Complete the following:
• A. Quote the passage word for word, starting at "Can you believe" and ending with "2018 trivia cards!".
• B. Write what comes next in the passage.

Passage:
** begin **

Can you believe it’s time for another entry in the ol’ MOVIE DIARY 2018? My very first special guest, Tessa Strain, returns to be a special guest again! She’s now MOVIE DIARY 2018’s first repeat guest! Update your MOVIE DIARY 2018 trivia cards!

Your Name (2016)



You know how after you watch a movie with a huge twist your impulse is to think back over all the clues and hints you missed and re-evaluate everything based on this new and world shaking information? I’m actually not talking about the movie Your Name (I’m not even talking about Wild Things, the official movie of Movie Diary!), but rather the long game soft-sell Geoff worked on me to get me to watch this movie without giving me any hint that I would be nearly unable to say “I loved it” as the credits rolled because I was so incapacitated by emotion. Imagine several months of Geoff, having seen it with friends while I was at work, being like “I think you might like it” with a nonchalant shrug. This is the same pitch I got for watching Kingsman: The Secret Service (which should be titled either Kingsman or Kingsmen: The Secret Service, and that is truly the least of its problems), a movie so far from being up my alley that it left me feeling spiritually polluted (sorry to put you on blast in your own movie diary, Geoff, but I have to speak my truth, and it’s ok, they can’t all be winners). What I’m trying to say here is I was extremely taken by surprise.

** end **

Recorded information:
** begin **

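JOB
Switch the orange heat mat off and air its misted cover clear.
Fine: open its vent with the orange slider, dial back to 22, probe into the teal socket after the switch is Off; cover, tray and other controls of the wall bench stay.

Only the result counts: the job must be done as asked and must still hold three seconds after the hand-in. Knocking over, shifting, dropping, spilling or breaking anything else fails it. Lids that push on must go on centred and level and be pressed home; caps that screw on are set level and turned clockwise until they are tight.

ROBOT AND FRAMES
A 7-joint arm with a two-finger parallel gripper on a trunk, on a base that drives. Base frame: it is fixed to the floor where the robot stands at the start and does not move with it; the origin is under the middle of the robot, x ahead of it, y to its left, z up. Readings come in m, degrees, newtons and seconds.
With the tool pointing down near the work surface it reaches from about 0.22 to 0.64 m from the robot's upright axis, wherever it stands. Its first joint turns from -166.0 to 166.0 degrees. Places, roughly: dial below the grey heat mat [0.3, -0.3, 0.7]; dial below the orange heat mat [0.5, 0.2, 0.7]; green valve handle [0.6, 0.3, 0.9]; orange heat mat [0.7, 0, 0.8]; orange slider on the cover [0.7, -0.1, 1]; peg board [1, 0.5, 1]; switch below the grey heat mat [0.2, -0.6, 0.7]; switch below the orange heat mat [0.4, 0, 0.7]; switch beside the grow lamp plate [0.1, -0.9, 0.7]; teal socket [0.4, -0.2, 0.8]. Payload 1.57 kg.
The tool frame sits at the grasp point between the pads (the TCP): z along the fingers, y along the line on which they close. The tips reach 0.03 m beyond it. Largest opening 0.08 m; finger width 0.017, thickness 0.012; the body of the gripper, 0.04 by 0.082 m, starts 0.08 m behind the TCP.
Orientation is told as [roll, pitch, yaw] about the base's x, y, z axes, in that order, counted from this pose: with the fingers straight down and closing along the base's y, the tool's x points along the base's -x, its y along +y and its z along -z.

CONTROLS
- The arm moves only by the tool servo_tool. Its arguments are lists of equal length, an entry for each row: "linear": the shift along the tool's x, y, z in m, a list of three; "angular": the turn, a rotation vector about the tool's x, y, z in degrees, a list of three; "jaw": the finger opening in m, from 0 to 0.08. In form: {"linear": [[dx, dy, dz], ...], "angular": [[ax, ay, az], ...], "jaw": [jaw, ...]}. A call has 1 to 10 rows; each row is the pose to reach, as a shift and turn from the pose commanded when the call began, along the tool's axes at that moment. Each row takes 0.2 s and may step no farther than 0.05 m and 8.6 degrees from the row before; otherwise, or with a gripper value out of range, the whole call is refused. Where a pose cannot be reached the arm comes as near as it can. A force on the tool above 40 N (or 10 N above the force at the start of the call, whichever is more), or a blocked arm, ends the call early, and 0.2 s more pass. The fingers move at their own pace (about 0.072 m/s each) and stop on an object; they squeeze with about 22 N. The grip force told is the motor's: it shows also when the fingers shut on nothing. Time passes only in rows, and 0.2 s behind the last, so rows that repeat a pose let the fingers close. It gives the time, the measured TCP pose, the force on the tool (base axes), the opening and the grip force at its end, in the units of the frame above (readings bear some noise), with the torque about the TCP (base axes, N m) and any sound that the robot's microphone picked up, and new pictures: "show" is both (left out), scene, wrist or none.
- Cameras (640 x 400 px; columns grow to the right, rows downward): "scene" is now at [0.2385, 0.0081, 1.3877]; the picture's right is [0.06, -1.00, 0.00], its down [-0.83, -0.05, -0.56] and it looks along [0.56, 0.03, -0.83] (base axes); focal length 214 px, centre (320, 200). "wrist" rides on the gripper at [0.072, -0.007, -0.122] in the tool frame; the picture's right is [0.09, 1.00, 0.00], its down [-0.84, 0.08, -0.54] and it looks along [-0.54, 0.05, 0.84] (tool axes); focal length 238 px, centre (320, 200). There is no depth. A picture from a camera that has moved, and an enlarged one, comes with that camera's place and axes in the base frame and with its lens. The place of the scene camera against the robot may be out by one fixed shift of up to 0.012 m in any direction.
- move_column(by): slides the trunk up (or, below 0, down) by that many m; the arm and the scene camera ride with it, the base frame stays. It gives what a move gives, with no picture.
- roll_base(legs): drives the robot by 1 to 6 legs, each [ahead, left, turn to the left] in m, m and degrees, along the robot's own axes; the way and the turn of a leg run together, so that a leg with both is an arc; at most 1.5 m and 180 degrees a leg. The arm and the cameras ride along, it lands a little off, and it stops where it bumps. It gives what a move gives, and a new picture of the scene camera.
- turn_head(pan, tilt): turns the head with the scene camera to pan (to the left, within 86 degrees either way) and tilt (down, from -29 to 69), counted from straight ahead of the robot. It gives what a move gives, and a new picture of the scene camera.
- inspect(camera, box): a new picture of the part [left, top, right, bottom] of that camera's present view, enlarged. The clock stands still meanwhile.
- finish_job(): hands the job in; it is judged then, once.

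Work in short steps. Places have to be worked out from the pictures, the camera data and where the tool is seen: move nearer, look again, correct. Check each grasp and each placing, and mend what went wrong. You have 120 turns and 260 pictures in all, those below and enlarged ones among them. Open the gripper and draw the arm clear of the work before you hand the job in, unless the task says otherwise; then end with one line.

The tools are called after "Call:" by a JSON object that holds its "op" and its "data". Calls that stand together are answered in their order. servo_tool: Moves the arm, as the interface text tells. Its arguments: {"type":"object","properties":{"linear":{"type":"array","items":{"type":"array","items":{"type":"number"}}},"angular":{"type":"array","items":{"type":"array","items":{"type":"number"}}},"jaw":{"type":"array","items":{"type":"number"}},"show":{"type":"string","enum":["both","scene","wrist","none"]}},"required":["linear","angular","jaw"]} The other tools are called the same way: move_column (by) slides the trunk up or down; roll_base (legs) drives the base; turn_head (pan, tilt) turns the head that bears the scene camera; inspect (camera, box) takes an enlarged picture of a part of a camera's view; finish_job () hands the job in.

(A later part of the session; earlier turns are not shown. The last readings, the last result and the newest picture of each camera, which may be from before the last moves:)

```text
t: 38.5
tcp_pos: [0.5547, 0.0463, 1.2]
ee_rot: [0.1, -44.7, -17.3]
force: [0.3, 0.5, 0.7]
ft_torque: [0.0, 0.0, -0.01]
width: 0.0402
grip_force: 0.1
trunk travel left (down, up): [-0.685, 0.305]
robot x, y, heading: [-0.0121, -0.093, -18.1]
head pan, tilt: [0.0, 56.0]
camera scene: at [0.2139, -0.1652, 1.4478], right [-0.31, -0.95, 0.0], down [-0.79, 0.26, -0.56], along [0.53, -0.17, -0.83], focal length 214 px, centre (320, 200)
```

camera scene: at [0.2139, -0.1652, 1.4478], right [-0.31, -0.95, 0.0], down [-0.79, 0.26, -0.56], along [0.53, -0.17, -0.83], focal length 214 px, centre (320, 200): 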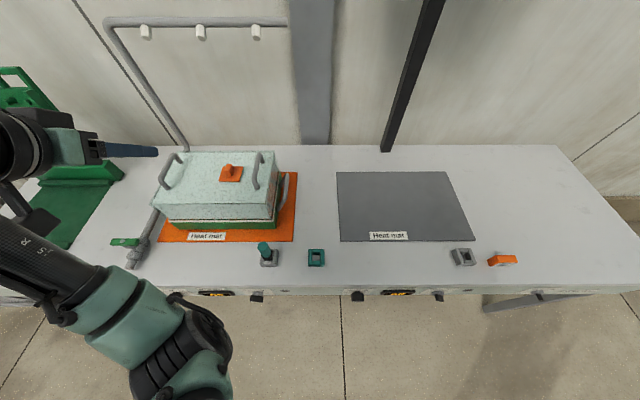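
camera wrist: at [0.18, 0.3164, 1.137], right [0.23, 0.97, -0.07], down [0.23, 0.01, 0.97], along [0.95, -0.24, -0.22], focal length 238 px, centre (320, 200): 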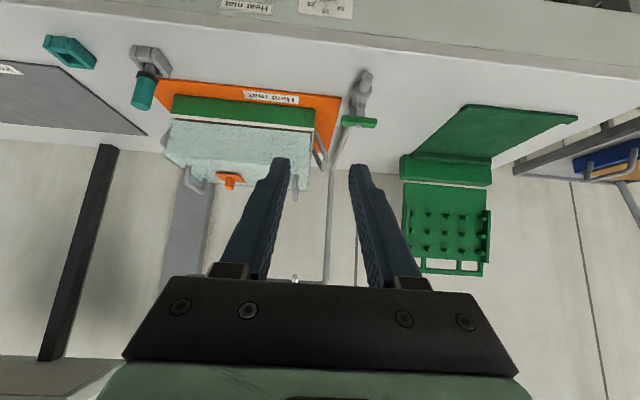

** end **

Responses to the exercise:
• A.
Can you believe it’s time for another entry in the ol’ MOVIE DIARY 2018? My very first special guest, Tessa Strain, returns to be a special guest again! She’s now MOVIE DIARY 2018’s first repeat guest! Update your MOVIE DIARY 2018 trivia cards!

• B.
The first half of Your Name was the movie I expected, which was an extremely cute teen body swap comedy, but the second half it ascends to operatic heights of cosmic melodrama. By all rights it should have been shitty and manipulative, except that it was genuinely moving and life-affirming. Is that even allowed? Have you ever been consumed by shoulder-racking sobs while thinking “This reminds me of the premise of The Lake House”?? It’s all in the execution, baby! My default is always imploring movies to be shorter and do less (not in terms of abstract ambition so much as the actual number of things they try to accomplish), but listen — some movies actually have the goods and they can do whatever the hell they want! They can be about teen feelings and small towns and big cities and astronomical events and religion and empathy and tragedy and memory and local politics and the fabric of spacetime. I don’t make the rules (could you imagine if I did, though?!).

Okay, so let’s brainstorm as a team some ways we can keep J.J. Abrams from doing his planned live action remake of this movie:

-Point out that there’s no good role for Greg

-Distract him with a bell and feathers

-Spill out a bunch of Blu-Rays on the table have him sort them into Cloverfields and Not Cloverfields (he must show his work)

-A curse?? Of some kind????? Like, a little one! No big deal!

Tessa Strain is a writer living in Geoff’s apartment. Her work has appeared in Bright Wall/Dark Room and The Comics Journal. She is @tessastrain on Twitter, where she does a pretty good job, and on Instragram, where she does a bad one.

The Pajama Game (1954)


I am going to be honest here and tell you that I don’t remember much of this movie. Doris Day is in it and she’s a union leader at a pajama factory, then for some reason she falls in love with this new guy in management. He is not that hot and he sings the way Russell Crowe does in Les Miserables (2012), just fucking powering through every line, seeming to want to deafen the audience so he doesn’t have to sing any more. Doris Day is advocating for the workers to get a raise, but her dumb boyfriend with giant meat hands is against it. I spent the entire movie wondering what the deal is with this guy because I’m pretty sure there are no real reasons for him and Doris Day together. He looks like the Coney Island Steeplechase Face and he hates unions? No thanks.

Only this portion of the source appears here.